## START

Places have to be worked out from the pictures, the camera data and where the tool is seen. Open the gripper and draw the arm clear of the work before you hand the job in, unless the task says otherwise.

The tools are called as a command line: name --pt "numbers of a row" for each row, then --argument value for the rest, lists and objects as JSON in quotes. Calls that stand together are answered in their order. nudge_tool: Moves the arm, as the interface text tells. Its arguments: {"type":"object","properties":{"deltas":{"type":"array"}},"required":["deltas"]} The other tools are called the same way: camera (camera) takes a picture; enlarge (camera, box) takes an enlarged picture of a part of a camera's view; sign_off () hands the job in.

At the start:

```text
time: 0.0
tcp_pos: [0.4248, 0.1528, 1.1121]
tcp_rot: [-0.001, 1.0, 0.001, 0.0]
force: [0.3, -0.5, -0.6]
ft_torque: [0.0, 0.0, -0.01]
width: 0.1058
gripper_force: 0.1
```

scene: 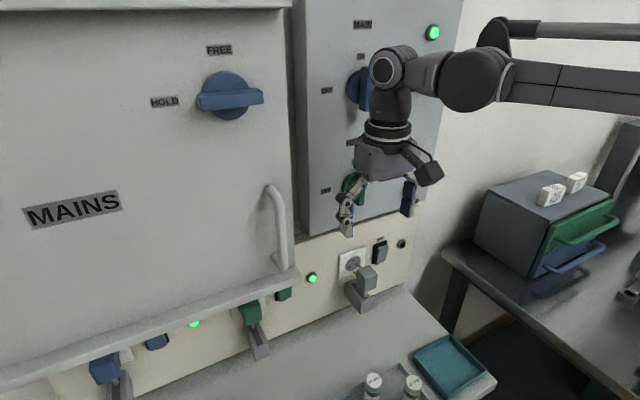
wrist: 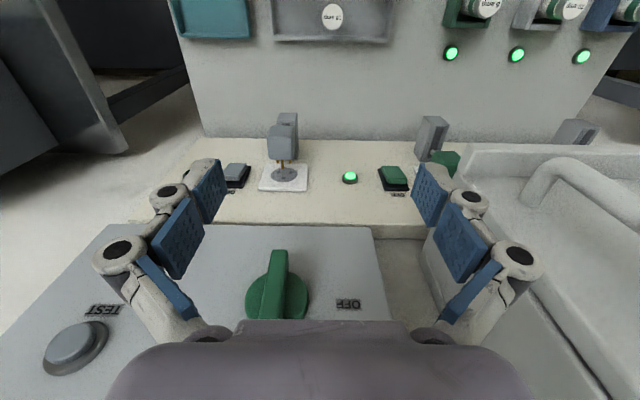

## END

__Problem to solve__
The material above must be printed exactly, with its pictures left out.

__Solution below__
Places have to be worked out from the pictures, the camera data and where the tool is seen. Open the gripper and draw the arm clear of the work before you hand the job in, unless the task says otherwise.

The tools are called as a command line: name --pt "numbers of a row" for each row, then --argument value for the rest, lists and objects as JSON in quotes. Calls that stand together are answered in their order. nudge_tool: Moves the arm, as the interface text tells. Its arguments: {"type":"object","properties":{"deltas":{"type":"array"}},"required":["deltas"]} The other tools are called the same way: camera (camera) takes a picture; enlarge (camera, box) takes an enlarged picture of a part of a camera's view; sign_off () hands the job in.

At the start:

```text
time: 0.0
tcp_pos: [0.4248, 0.1528, 1.1121]
tcp_rot: [-0.001, 1.0, 0.001, 0.0]
force: [0.3, -0.5, -0.6]
ft_torque: [0.0, 0.0, -0.01]
width: 0.1058
gripper_force: 0.1
```

scene: 
wrist: 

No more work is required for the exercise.